## Task to complete
The lines to be set down run from the line containing "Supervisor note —" through the final line of the data below; print them exactly and print nothing else.

## Material provided
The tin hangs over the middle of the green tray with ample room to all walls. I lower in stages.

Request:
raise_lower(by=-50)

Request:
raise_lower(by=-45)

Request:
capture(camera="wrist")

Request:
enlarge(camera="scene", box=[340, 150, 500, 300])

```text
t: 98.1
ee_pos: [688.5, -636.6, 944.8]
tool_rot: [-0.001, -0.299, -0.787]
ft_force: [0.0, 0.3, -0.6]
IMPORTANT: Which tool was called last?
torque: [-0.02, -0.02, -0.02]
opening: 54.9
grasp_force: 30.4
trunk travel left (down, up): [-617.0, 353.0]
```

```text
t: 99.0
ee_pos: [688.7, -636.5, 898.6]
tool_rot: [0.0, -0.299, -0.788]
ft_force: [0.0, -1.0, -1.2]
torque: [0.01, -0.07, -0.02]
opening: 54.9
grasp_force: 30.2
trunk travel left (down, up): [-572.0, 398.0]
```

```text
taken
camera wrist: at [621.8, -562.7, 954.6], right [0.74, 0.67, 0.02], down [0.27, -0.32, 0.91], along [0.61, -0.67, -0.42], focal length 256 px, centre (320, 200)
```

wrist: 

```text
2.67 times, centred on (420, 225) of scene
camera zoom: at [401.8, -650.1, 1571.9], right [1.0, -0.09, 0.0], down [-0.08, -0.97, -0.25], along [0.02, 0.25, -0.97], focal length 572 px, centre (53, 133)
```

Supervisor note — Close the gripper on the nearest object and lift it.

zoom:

## Result
Supervisor note — Close the gripper on the nearest object and lift it.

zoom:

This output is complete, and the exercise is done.